Task goal =>
Please set down all the lines beneath this one exactly, without the pictures.
§ §
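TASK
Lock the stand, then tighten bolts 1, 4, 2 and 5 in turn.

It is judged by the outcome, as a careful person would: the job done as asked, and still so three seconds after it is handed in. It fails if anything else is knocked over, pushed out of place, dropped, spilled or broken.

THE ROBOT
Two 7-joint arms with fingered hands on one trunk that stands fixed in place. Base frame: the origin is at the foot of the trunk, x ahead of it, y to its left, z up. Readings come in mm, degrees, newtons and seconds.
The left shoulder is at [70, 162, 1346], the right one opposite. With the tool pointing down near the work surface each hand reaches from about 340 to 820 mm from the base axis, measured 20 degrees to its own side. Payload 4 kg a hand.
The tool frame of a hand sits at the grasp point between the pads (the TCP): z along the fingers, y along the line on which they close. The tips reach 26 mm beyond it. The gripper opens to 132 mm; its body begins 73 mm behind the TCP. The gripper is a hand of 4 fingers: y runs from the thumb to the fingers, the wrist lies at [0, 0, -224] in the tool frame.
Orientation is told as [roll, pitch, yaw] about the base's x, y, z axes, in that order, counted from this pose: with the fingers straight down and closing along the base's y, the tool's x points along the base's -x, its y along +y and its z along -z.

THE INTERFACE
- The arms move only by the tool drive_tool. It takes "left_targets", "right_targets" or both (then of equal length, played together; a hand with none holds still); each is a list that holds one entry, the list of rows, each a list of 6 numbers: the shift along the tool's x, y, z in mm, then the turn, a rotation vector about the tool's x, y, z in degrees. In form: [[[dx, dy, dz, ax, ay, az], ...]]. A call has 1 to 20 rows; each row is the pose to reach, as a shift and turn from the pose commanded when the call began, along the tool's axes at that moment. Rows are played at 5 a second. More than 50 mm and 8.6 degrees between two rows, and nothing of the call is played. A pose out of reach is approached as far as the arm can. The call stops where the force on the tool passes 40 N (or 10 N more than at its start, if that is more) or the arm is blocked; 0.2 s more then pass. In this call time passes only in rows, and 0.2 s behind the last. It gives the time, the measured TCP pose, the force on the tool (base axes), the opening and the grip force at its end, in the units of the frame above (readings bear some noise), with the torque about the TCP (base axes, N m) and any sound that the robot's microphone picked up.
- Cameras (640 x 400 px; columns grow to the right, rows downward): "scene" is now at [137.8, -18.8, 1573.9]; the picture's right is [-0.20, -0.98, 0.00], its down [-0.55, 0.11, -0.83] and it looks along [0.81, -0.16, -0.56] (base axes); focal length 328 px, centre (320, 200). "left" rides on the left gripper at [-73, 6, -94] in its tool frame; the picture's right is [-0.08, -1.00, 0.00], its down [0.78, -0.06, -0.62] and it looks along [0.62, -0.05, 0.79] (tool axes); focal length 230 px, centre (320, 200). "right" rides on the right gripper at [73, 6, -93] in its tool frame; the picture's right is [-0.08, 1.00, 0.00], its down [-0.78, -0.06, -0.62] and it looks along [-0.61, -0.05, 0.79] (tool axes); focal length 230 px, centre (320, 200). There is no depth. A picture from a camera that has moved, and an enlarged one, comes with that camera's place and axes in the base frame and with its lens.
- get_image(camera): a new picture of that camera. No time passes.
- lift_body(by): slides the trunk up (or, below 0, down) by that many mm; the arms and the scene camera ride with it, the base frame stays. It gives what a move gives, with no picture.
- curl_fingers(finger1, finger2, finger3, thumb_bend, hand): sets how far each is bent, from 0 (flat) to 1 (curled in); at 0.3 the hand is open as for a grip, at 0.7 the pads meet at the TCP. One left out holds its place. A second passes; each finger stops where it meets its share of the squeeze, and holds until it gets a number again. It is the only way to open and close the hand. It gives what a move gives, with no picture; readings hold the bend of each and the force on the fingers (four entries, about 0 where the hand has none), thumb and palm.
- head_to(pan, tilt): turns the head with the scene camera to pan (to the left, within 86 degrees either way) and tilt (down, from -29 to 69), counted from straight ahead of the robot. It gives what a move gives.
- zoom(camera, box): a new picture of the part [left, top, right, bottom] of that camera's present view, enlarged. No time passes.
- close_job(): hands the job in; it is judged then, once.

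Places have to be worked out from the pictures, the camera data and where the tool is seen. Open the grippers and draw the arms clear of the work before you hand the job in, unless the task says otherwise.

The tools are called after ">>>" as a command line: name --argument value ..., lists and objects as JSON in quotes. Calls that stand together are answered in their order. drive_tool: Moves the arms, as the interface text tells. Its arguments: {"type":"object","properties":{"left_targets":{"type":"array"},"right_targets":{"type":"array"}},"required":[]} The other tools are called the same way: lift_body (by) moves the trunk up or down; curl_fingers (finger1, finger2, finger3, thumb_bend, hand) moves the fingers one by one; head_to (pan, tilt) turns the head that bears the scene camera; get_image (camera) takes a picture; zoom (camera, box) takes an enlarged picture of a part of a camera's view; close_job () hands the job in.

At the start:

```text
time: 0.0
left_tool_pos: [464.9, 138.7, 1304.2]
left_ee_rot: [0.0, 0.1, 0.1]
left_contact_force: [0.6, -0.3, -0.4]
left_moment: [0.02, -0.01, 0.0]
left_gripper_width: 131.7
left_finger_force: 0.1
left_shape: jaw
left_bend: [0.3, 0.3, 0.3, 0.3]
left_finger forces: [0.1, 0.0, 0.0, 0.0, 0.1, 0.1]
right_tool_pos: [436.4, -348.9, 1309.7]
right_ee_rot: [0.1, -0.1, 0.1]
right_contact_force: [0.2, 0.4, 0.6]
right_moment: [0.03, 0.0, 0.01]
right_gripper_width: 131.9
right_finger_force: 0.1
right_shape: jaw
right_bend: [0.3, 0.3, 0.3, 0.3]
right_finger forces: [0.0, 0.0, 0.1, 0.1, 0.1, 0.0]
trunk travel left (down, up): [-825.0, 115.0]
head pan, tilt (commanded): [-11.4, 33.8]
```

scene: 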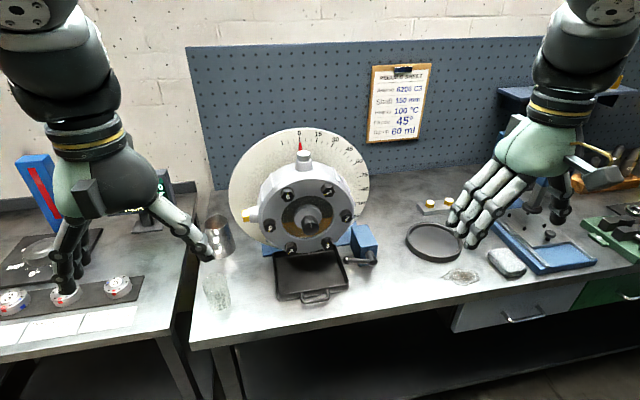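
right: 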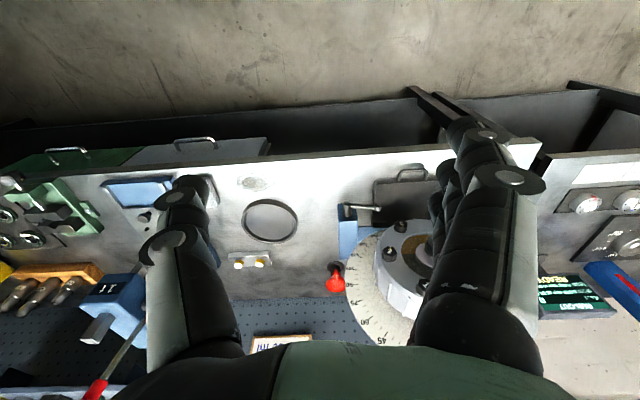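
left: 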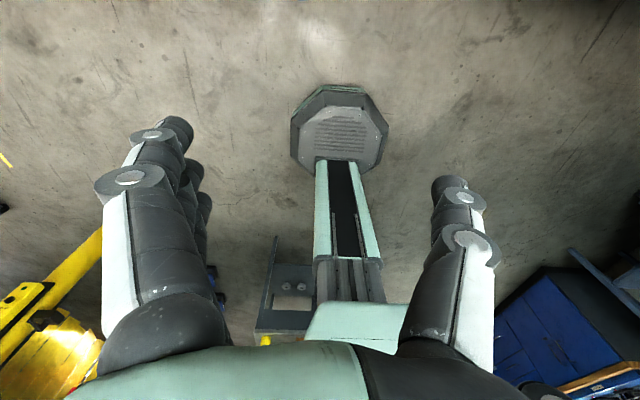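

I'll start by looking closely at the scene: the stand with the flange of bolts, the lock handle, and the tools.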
§ §
Final answer =>
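TASK
Lock the stand, then tighten bolts 1, 4, 2 and 5 in turn.

It is judged by the outcome, as a careful person would: the job done as asked, and still so three seconds after it is handed in. It fails if anything else is knocked over, pushed out of place, dropped, spilled or broken.

THE ROBOT
Two 7-joint arms with fingered hands on one trunk that stands fixed in place. Base frame: the origin is at the foot of the trunk, x ahead of it, y to its left, z up. Readings come in mm, degrees, newtons and seconds.
The left shoulder is at [70, 162, 1346], the right one opposite. With the tool pointing down near the work surface each hand reaches from about 340 to 820 mm from the base axis, measured 20 degrees to its own side. Payload 4 kg a hand.
The tool frame of a hand sits at the grasp point between the pads (the TCP): z along the fingers, y along the line on which they close. The tips reach 26 mm beyond it. The gripper opens to 132 mm; its body begins 73 mm behind the TCP. The gripper is a hand of 4 fingers: y runs from the thumb to the fingers, the wrist lies at [0, 0, -224] in the tool frame.
Orientation is told as [roll, pitch, yaw] about the base's x, y, z axes, in that order, counted from this pose: with the fingers straight down and closing along the base's y, the tool's x points along the base's -x, its y along +y and its z along -z.

THE INTERFACE
- The arms move only by the tool drive_tool. It takes "left_targets", "right_targets" or both (then of equal length, played together; a hand with none holds still); each is a list that holds one entry, the list of rows, each a list of 6 numbers: the shift along the tool's x, y, z in mm, then the turn, a rotation vector about the tool's x, y, z in degrees. In form: [[[dx, dy, dz, ax, ay, az], ...]]. A call has 1 to 20 rows; each row is the pose to reach, as a shift and turn from the pose commanded when the call began, along the tool's axes at that moment. Rows are played at 5 a second. More than 50 mm and 8.6 degrees between two rows, and nothing of the call is played. A pose out of reach is approached as far as the arm can. The call stops where the force on the tool passes 40 N (or 10 N more than at its start, if that is more) or the arm is blocked; 0.2 s more then pass. In this call time passes only in rows, and 0.2 s behind the last. It gives the time, the measured TCP pose, the force on the tool (base axes), the opening and the grip force at its end, in the units of the frame above (readings bear some noise), with the torque about the TCP (base axes, N m) and any sound that the robot's microphone picked up.
- Cameras (640 x 400 px; columns grow to the right, rows downward): "scene" is now at [137.8, -18.8, 1573.9]; the picture's right is [-0.20, -0.98, 0.00], its down [-0.55, 0.11, -0.83] and it looks along [0.81, -0.16, -0.56] (base axes); focal length 328 px, centre (320, 200). "left" rides on the left gripper at [-73, 6, -94] in its tool frame; the picture's right is [-0.08, -1.00, 0.00], its down [0.78, -0.06, -0.62] and it looks along [0.62, -0.05, 0.79] (tool axes); focal length 230 px, centre (320, 200). "right" rides on the right gripper at [73, 6, -93] in its tool frame; the picture's right is [-0.08, 1.00, 0.00], its down [-0.78, -0.06, -0.62] and it looks along [-0.61, -0.05, 0.79] (tool axes); focal length 230 px, centre (320, 200). There is no depth. A picture from a camera that has moved, and an enlarged one, comes with that camera's place and axes in the base frame and with its lens.
- get_image(camera): a new picture of that camera. No time passes.
- lift_body(by): slides the trunk up (or, below 0, down) by that many mm; the arms and the scene camera ride with it, the base frame stays. It gives what a move gives, with no picture.
- curl_fingers(finger1, finger2, finger3, thumb_bend, hand): sets how far each is bent, from 0 (flat) to 1 (curled in); at 0.3 the hand is open as for a grip, at 0.7 the pads meet at the TCP. One left out holds its place. A second passes; each finger stops where it meets its share of the squeeze, and holds until it gets a number again. It is the only way to open and close the hand. It gives what a move gives, with no picture; readings hold the bend of each and the force on the fingers (four entries, about 0 where the hand has none), thumb and palm.
- head_to(pan, tilt): turns the head with the scene camera to pan (to the left, within 86 degrees either way) and tilt (down, from -29 to 69), counted from straight ahead of the robot. It gives what a move gives.
- zoom(camera, box): a new picture of the part [left, top, right, bottom] of that camera's present view, enlarged. No time passes.
- close_job(): hands the job in; it is judged then, once.

Places have to be worked out from the pictures, the camera data and where the tool is seen. Open the grippers and draw the arms clear of the work before you hand the job in, unless the task says otherwise.

The tools are called after ">>>" as a command line: name --argument value ..., lists and objects as JSON in quotes. Calls that stand together are answered in their order. drive_tool: Moves the arms, as the interface text tells. Its arguments: {"type":"object","properties":{"left_targets":{"type":"array"},"right_targets":{"type":"array"}},"required":[]} The other tools are called the same way: lift_body (by) moves the trunk up or down; curl_fingers (finger1, finger2, finger3, thumb_bend, hand) moves the fingers one by one; head_to (pan, tilt) turns the head that bears the scene camera; get_image (camera) takes a picture; zoom (camera, box) takes an enlarged picture of a part of a camera's view; close_job () hands the job in.

At the start:

```text
time: 0.0
left_tool_pos: [464.9, 138.7, 1304.2]
left_ee_rot: [0.0, 0.1, 0.1]
left_contact_force: [0.6, -0.3, -0.4]
left_moment: [0.02, -0.01, 0.0]
left_gripper_width: 131.7
left_finger_force: 0.1
left_shape: jaw
left_bend: [0.3, 0.3, 0.3, 0.3]
left_finger forces: [0.1, 0.0, 0.0, 0.0, 0.1, 0.1]
right_tool_pos: [436.4, -348.9, 1309.7]
right_ee_rot: [0.1, -0.1, 0.1]
right_contact_force: [0.2, 0.4, 0.6]
right_moment: [0.03, 0.0, 0.01]
right_gripper_width: 131.9
right_finger_force: 0.1
right_shape: jaw
right_bend: [0.3, 0.3, 0.3, 0.3]
right_finger forces: [0.0, 0.0, 0.1, 0.1, 0.1, 0.0]
trunk travel left (down, up): [-825.0, 115.0]
head pan, tilt (commanded): [-11.4, 33.8]
```

scene: 
right: 
left: 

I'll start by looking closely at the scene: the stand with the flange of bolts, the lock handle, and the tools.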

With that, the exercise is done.